_What the task requires_.
Pictures stay out of the copy; restate everything else in the material exactly.

_Source material_.
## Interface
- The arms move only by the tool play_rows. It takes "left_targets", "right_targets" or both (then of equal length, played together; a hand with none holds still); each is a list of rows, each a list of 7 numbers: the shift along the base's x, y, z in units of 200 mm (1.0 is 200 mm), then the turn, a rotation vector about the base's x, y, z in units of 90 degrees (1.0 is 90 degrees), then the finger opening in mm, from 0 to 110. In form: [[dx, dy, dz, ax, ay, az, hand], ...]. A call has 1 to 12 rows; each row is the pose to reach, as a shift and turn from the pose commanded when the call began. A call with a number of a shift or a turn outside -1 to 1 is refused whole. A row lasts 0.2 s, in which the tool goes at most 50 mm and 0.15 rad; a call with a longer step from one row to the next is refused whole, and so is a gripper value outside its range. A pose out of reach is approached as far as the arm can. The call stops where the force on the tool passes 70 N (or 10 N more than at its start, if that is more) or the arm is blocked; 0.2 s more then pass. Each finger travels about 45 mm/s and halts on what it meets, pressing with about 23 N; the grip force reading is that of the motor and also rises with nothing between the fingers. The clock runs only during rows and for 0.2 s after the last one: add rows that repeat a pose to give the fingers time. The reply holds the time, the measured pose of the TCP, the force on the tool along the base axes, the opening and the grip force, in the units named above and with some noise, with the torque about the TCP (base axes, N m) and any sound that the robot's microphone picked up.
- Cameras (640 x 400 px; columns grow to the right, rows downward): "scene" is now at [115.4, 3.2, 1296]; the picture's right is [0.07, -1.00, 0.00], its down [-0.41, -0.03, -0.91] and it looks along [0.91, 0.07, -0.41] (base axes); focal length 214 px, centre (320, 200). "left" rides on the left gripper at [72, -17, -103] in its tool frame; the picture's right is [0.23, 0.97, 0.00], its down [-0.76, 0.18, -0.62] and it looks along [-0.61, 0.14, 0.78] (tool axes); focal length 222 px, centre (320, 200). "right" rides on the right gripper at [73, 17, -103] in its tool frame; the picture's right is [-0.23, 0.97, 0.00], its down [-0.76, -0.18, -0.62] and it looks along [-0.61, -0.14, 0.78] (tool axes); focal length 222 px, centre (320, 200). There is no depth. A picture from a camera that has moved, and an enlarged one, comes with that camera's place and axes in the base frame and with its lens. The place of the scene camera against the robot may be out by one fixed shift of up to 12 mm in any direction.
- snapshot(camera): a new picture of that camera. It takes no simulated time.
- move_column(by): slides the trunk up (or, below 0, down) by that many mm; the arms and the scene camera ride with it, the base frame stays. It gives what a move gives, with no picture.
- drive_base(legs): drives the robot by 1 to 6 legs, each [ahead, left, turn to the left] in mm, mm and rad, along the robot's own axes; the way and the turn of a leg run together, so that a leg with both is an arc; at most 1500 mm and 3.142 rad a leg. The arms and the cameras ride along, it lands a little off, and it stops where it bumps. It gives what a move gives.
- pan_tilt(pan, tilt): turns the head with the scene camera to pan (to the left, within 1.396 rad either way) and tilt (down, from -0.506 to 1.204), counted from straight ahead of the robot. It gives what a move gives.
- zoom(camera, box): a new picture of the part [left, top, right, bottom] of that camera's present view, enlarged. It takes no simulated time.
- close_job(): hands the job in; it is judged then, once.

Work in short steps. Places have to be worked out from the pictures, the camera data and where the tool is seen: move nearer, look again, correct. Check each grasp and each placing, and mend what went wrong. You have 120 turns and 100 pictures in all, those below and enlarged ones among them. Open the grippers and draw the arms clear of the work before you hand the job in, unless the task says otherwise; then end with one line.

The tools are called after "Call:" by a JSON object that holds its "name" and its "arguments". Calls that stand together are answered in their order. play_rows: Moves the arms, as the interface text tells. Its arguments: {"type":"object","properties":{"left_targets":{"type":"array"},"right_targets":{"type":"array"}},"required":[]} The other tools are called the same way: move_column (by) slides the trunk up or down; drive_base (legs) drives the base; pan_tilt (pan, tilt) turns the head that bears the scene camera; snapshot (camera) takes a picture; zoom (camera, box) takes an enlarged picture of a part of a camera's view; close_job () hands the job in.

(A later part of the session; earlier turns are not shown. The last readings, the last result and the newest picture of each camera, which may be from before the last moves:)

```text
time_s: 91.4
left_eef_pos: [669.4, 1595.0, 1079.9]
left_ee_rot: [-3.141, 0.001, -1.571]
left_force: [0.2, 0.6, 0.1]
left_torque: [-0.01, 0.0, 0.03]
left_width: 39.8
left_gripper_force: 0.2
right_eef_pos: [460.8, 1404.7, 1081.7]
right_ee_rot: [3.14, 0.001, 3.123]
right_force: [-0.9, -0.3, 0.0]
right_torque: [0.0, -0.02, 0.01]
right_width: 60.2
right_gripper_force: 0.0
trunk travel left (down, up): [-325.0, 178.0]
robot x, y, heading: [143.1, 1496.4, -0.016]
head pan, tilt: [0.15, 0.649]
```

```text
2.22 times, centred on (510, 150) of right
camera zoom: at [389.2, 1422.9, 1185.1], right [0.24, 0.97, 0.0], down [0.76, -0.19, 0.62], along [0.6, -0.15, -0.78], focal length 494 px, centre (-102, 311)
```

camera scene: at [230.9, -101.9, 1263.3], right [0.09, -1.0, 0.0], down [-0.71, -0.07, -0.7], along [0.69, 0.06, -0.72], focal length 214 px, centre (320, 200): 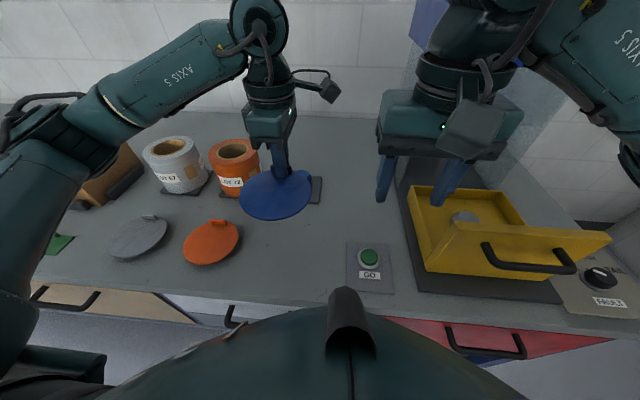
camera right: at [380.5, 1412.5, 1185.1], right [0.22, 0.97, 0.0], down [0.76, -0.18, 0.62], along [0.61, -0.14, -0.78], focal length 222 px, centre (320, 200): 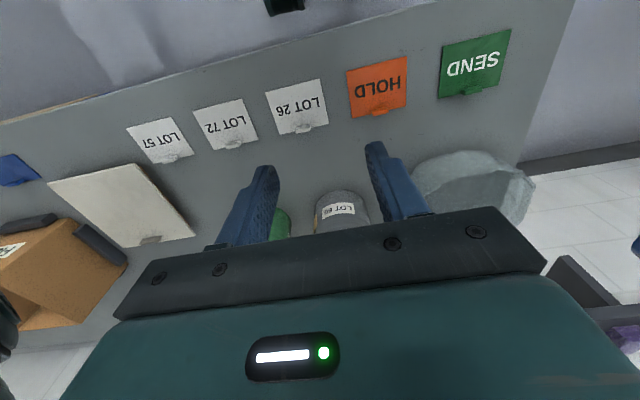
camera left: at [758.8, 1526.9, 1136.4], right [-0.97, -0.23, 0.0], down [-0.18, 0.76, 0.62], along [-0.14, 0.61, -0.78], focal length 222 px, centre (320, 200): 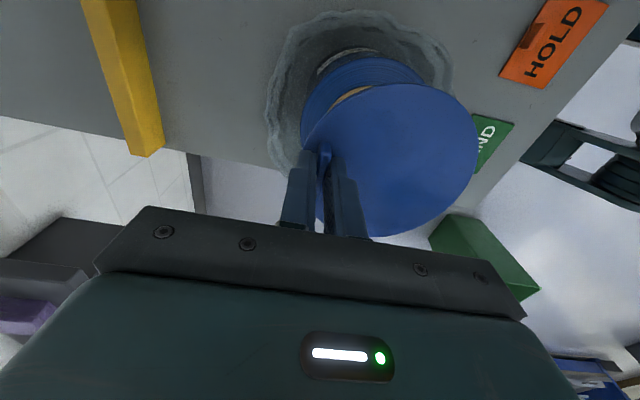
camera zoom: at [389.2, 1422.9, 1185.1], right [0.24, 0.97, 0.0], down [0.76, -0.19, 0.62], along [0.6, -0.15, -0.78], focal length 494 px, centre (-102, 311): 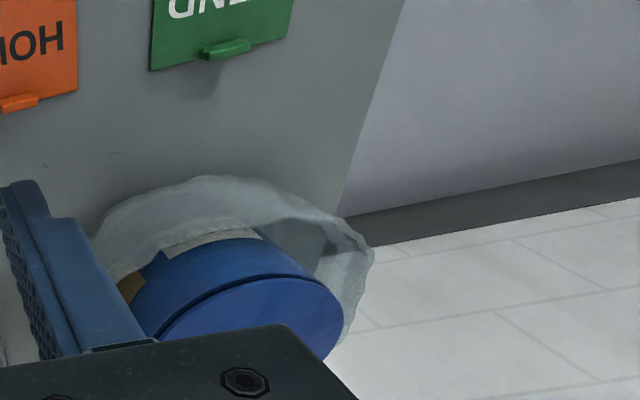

_Reply to the exercise_.
## Interface
- The arms move only by the tool play_rows. It takes "left_targets", "right_targets" or both (then of equal length, played together; a hand with none holds still); each is a list of rows, each a list of 7 numbers: the shift along the base's x, y, z in units of 200 mm (1.0 is 200 mm), then the turn, a rotation vector about the base's x, y, z in units of 90 degrees (1.0 is 90 degrees), then the finger opening in mm, from 0 to 110. In form: [[dx, dy, dz, ax, ay, az, hand], ...]. A call has 1 to 12 rows; each row is the pose to reach, as a shift and turn from the pose commanded when the call began. A call with a number of a shift or a turn outside -1 to 1 is refused whole. A row lasts 0.2 s, in which the tool goes at most 50 mm and 0.15 rad; a call with a longer step from one row to the next is refused whole, and so is a gripper value outside its range. A pose out of reach is approached as far as the arm can. The call stops where the force on the tool passes 70 N (or 10 N more than at its start, if that is more) or the arm is blocked; 0.2 s more then pass. Each finger travels about 45 mm/s and halts on what it meets, pressing with about 23 N; the grip force reading is that of the motor and also rises with nothing between the fingers. The clock runs only during rows and for 0.2 s after the last one: add rows that repeat a pose to give the fingers time. The reply holds the time, the measured pose of the TCP, the force on the tool along the base axes, the opening and the grip force, in the units named above and with some noise, with the torque about the TCP (base axes, N m) and any sound that the robot's microphone picked up.
- Cameras (640 x 400 px; columns grow to the right, rows downward): "scene" is now at [115.4, 3.2, 1296]; the picture's right is [0.07, -1.00, 0.00], its down [-0.41, -0.03, -0.91] and it looks along [0.91, 0.07, -0.41] (base axes); focal length 214 px, centre (320, 200). "left" rides on the left gripper at [72, -17, -103] in its tool frame; the picture's right is [0.23, 0.97, 0.00], its down [-0.76, 0.18, -0.62] and it looks along [-0.61, 0.14, 0.78] (tool axes); focal length 222 px, centre (320, 200). "right" rides on the right gripper at [73, 17, -103] in its tool frame; the picture's right is [-0.23, 0.97, 0.00], its down [-0.76, -0.18, -0.62] and it looks along [-0.61, -0.14, 0.78] (tool axes); focal length 222 px, centre (320, 200). There is no depth. A picture from a camera that has moved, and an enlarged one, comes with that camera's place and axes in the base frame and with its lens. The place of the scene camera against the robot may be out by one fixed shift of up to 12 mm in any direction.
- snapshot(camera): a new picture of that camera. It takes no simulated time.
- move_column(by): slides the trunk up (or, below 0, down) by that many mm; the arms and the scene camera ride with it, the base frame stays. It gives what a move gives, with no picture.
- drive_base(legs): drives the robot by 1 to 6 legs, each [ahead, left, turn to the left] in mm, mm and rad, along the robot's own axes; the way and the turn of a leg run together, so that a leg with both is an arc; at most 1500 mm and 3.142 rad a leg. The arms and the cameras ride along, it lands a little off, and it stops where it bumps. It gives what a move gives.
- pan_tilt(pan, tilt): turns the head with the scene camera to pan (to the left, within 1.396 rad either way) and tilt (down, from -0.506 to 1.204), counted from straight ahead of the robot. It gives what a move gives.
- zoom(camera, box): a new picture of the part [left, top, right, bottom] of that camera's present view, enlarged. It takes no simulated time.
- close_job(): hands the job in; it is judged then, once.

Work in short steps. Places have to be worked out from the pictures, the camera data and where the tool is seen: move nearer, look again, correct. Check each grasp and each placing, and mend what went wrong. You have 120 turns and 100 pictures in all, those below and enlarged ones among them. Open the grippers and draw the arms clear of the work before you hand the job in, unless the task says otherwise; then end with one line.

The tools are called after "Call:" by a JSON object that holds its "name" and its "arguments". Calls that stand together are answered in their order. play_rows: Moves the arms, as the interface text tells. Its arguments: {"type":"object","properties":{"left_targets":{"type":"array"},"right_targets":{"type":"array"}},"required":[]} The other tools are called the same way: move_column (by) slides the trunk up or down; drive_base (legs) drives the base; pan_tilt (pan, tilt) turns the head that bears the scene camera; snapshot (camera) takes a picture; zoom (camera, box) takes an enlarged picture of a part of a camera's view; close_job () hands the job in.

(A later part of the session; earlier turns are not shown. The last readings, the last result and the newest picture of each camera, which may be from before the last moves:)

```text
time_s: 91.4
left_eef_pos: [669.4, 1595.0, 1079.9]
left_ee_rot: [-3.141, 0.001, -1.571]
left_force: [0.2, 0.6, 0.1]
left_torque: [-0.01, 0.0, 0.03]
left_width: 39.8
left_gripper_force: 0.2
right_eef_pos: [460.8, 1404.7, 1081.7]
right_ee_rot: [3.14, 0.001, 3.123]
right_force: [-0.9, -0.3, 0.0]
right_torque: [0.0, -0.02, 0.01]
right_width: 60.2
right_gripper_force: 0.0
trunk travel left (down, up): [-325.0, 178.0]
robot x, y, heading: [143.1, 1496.4, -0.016]
head pan, tilt: [0.15, 0.649]
```

```text
2.22 times, centred on (510, 150) of right
camera zoom: at [389.2, 1422.9, 1185.1], right [0.24, 0.97, 0.0], down [0.76, -0.19, 0.62], along [0.6, -0.15, -0.78], focal length 494 px, centre (-102, 311)
```

camera scene: at [230.9, -101.9, 1263.3], right [0.09, -1.0, 0.0], down [-0.71, -0.07, -0.7], along [0.69, 0.06, -0.72], focal length 214 px, centre (320, 200): 
camera right: at [380.5, 1412.5, 1185.1], right [0.22, 0.97, 0.0], down [0.76, -0.18, 0.62], along [0.61, -0.14, -0.78], focal length 222 px, centre (320, 200): 
camera left: at [758.8, 1526.9, 1136.4], right [-0.97, -0.23, 0.0], down [-0.18, 0.76, 0.62], along [-0.14, 0.61, -0.78], focal length 222 px, centre (320, 200): 
camera zoom: at [389.2, 1422.9, 1185.1], right [0.24, 0.97, 0.0], down [0.76, -0.19, 0.62], along [0.6, -0.15, -0.78], focal length 494 px, centre (-102, 311): 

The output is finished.